Certain elements of this scene still puzzle me. Logan has never been shy about praising Roman before; why text him a “Good work, kid” message instead of saying it directly to his face? Logan loves to stoke the ire between his children, and publicly compliment Roman instead of Shiv would have gotten a rise out of her. I don’t entirely buy that Logan wouldn’t do that. Also, maybe I am a bad texter, but is it normal for a text you’re sending to one person be superimposed for another person if you open their message? I’m sorry, I’m just trying to understand technology! I don’t quite get it!
But look, the Roman and Gerri news was never going to stay secret, and Roman and Gerri were never actually in a real relationship, and this move is a fantastic reshuffling of the board. Roman was at the top; now Roman tumbles down. Shiv had tumbled down, now she moves up. Connor remains neutral. And Kendall? “We can’t do this bullshit forever,” he told his father, and next week’s season finale “All The Bells Say” will clarify how long “forever” really is. Let me repeat myself: Goddammit, Kendall.
- This New Yorker profile of Strong by Michael Schulman is titled “On ‘Succession,’ Jeremy Strong Doesn’t Get the Joke,” and yeah, it’s worth your time.
- Shaved-head Kendall wanting to “get clean” reminded me very much of Frank Sobotka; make of that what you will.
- Logan really brought Marcia and Kerry both to Caroline’s wedding. Marcia has to know what’s happening, right? I truly cannot believe that she would be so unaware. Give me some more time with Hiam Abbass, damn!
- “Journalists are so fucking friendly, in my experience.” Willa still smarting over those negative reviews of her play, I see!
- Shout out to Arian Moayed’s Stewy Hosseini, who will never, ever refuse a money-making opportunity. Who cares that Waystar Royco pursued Gojo without letting Stewy, Sandy, and Sandi know first? If it can make them more money, Stewy is all about it. I appreciate that ruthlessness always.
- Alexander Skarsgård’s pouty line delivery of “Success doesn’t really interest me anymore” was perfect, and if a Waystar Royco/Gojo partnership actually happens, I look forward to more of his natural Swedish accent classing up my TV.
- Was Shiv watching The Pioneer Woman while home “sick”? That would make so much sense, actually.
- I am desperate to read a costume-analysis piece on Shiv’s blue floral dress. It felt so out of character given all her beige and navy this year, and I think that has to be intentional?
- Final Shiv thought: Her seduction talk toward Tom was 100% revelatory, right? “I’m way out of your fucking league. That’s why you want me. That’s why you love me, even though I don’t love you. But you want me anyway.” Coupled with “I may not love you, but I do love you”? Yikes!
- Is Jess just not around lately because actress Juliana Canfield was filming Y: The Last Man? She is missed!
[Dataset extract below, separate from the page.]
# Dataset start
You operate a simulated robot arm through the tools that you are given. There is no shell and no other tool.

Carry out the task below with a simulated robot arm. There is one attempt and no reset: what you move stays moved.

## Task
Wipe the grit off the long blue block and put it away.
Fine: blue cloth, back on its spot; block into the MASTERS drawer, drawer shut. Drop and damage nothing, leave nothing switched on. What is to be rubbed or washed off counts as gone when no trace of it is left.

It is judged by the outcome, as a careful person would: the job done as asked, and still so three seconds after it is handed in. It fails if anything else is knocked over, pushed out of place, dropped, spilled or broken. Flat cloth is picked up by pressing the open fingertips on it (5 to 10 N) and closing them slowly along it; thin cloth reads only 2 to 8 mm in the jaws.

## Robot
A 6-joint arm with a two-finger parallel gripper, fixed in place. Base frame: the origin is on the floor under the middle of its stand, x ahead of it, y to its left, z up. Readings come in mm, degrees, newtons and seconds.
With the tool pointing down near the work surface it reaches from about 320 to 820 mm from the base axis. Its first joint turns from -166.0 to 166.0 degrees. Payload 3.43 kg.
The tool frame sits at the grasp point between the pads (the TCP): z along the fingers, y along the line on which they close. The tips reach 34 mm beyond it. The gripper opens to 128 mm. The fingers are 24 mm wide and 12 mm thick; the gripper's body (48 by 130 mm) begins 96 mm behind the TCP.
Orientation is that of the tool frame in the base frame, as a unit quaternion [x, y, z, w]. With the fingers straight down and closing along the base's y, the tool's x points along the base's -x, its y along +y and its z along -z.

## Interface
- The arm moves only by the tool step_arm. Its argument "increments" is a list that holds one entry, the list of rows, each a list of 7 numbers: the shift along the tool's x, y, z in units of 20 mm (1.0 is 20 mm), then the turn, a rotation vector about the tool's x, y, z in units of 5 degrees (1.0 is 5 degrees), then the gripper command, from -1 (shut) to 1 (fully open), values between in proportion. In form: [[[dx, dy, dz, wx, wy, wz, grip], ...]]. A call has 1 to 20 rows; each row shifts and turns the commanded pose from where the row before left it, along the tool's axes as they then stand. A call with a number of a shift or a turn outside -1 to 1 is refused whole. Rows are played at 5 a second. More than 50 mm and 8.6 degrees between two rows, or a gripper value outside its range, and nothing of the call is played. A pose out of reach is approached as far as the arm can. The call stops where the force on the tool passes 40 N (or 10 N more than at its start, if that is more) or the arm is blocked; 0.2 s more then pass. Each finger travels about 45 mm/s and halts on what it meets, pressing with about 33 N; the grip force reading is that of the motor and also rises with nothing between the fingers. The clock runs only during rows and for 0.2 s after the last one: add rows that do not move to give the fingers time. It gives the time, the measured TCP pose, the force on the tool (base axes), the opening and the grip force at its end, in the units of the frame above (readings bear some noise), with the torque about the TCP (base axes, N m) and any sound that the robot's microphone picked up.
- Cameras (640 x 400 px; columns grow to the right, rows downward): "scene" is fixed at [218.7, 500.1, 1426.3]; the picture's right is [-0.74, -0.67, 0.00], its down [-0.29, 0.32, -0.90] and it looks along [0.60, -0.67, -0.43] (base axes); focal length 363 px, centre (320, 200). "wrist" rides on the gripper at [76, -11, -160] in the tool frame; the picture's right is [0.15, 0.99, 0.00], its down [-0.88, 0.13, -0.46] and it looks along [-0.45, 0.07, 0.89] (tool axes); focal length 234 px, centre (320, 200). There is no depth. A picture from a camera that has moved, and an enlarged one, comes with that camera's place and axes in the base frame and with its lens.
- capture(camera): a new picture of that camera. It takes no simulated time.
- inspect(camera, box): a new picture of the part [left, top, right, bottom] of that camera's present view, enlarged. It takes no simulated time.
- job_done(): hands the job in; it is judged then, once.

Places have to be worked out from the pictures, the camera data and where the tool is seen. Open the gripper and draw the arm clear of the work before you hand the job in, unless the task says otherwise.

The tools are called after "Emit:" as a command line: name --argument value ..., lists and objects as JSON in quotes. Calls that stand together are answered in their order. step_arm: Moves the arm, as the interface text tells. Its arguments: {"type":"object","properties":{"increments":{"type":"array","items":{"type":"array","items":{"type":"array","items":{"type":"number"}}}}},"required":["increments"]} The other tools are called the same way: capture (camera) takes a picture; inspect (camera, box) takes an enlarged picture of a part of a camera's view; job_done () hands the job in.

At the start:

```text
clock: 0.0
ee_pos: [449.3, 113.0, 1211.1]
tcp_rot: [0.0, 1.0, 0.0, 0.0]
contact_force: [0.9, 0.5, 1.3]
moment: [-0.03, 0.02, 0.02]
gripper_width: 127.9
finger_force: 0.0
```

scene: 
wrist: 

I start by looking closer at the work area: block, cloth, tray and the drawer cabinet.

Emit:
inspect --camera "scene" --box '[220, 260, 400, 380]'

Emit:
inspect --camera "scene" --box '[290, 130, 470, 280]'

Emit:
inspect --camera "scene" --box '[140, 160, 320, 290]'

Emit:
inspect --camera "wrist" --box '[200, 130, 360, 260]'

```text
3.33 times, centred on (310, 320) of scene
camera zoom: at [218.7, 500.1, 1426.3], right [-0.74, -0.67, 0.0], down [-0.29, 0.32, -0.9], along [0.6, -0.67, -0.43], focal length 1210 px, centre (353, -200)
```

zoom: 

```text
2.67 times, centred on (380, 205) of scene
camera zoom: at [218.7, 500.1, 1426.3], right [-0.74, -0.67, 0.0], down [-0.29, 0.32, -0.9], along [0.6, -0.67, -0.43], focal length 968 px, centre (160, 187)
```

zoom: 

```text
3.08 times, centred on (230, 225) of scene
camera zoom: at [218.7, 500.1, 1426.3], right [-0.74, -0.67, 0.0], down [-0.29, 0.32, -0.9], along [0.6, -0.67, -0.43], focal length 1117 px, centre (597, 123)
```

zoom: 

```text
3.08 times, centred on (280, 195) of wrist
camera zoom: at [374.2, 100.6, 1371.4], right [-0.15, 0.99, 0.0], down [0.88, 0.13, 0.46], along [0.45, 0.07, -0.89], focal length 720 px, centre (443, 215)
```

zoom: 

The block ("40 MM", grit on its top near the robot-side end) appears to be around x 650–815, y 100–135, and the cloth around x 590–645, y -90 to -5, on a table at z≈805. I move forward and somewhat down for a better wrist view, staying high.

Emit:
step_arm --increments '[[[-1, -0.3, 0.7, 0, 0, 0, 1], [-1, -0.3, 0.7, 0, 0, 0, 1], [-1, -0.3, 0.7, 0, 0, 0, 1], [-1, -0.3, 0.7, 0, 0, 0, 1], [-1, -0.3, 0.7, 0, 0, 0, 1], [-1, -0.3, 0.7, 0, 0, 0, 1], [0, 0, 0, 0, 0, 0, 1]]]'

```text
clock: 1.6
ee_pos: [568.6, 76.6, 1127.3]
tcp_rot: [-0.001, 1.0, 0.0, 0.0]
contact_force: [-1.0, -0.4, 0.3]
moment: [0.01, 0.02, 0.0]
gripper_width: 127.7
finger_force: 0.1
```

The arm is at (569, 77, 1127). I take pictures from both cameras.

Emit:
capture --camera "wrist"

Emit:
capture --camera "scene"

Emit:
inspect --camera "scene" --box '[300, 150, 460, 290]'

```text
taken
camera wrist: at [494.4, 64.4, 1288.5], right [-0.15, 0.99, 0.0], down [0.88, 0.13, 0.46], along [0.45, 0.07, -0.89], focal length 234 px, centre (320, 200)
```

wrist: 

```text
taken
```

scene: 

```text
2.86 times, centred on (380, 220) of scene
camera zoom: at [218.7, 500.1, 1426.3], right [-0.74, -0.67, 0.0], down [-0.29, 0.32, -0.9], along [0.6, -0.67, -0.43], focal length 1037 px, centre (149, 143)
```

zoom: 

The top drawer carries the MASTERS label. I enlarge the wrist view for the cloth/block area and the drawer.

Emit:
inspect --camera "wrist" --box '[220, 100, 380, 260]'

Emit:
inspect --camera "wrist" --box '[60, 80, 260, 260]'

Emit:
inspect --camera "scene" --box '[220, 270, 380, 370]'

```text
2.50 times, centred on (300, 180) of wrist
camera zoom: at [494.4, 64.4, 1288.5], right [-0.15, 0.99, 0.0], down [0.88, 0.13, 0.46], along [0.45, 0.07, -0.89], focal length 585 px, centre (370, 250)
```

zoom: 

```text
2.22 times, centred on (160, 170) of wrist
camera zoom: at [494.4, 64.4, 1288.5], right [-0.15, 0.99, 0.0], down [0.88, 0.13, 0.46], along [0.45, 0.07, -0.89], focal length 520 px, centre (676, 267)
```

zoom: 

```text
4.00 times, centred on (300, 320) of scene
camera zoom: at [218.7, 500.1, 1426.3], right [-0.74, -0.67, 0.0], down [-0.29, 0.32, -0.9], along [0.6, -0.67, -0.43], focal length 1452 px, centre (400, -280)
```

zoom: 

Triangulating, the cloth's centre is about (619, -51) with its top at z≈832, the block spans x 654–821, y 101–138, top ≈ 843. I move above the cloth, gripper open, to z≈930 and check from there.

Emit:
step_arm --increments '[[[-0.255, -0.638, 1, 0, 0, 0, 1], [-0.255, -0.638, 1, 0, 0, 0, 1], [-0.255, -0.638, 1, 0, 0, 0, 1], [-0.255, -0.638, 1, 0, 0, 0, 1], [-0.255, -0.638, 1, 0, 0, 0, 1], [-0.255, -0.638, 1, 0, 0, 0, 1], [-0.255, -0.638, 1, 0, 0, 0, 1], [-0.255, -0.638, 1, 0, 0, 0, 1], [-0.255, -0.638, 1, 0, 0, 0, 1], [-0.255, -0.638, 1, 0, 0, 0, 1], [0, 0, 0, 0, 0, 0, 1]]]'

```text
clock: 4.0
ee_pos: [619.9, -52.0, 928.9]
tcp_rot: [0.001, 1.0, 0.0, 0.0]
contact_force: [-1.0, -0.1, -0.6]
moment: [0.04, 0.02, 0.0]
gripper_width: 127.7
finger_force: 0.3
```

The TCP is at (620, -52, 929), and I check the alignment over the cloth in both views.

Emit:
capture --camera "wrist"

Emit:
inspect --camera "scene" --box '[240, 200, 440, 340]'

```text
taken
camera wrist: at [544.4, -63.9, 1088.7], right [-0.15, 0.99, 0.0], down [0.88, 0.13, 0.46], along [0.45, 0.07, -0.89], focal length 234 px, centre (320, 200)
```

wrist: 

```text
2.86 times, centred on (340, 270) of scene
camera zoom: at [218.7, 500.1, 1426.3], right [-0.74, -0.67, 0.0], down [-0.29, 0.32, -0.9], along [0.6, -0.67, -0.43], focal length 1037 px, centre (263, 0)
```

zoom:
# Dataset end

- Best lines of the episode: Per usual, impossible to decide. My current tie is between Roman’s smirking “Don’t open Pandora’s box. There’s just more dicks in there” and his later sheepish “I’m not a radical feminist, Dad, but I think perhaps we should not fire her for receiving pictures of my dick”; Gerri’s stern “Do not try to fuck Laurie”; and Tom’s gleeful “It’s such a shame Sontag’s not still alive. You could take her to the drive-through!”
- My time recapping Succession for The A.V. Club has come to an end, and the inimitable Ashley Ray-Harris will step in for next week’s finale. Thank you all for reading these recaps, and for reading Ashley’s final thoughts too!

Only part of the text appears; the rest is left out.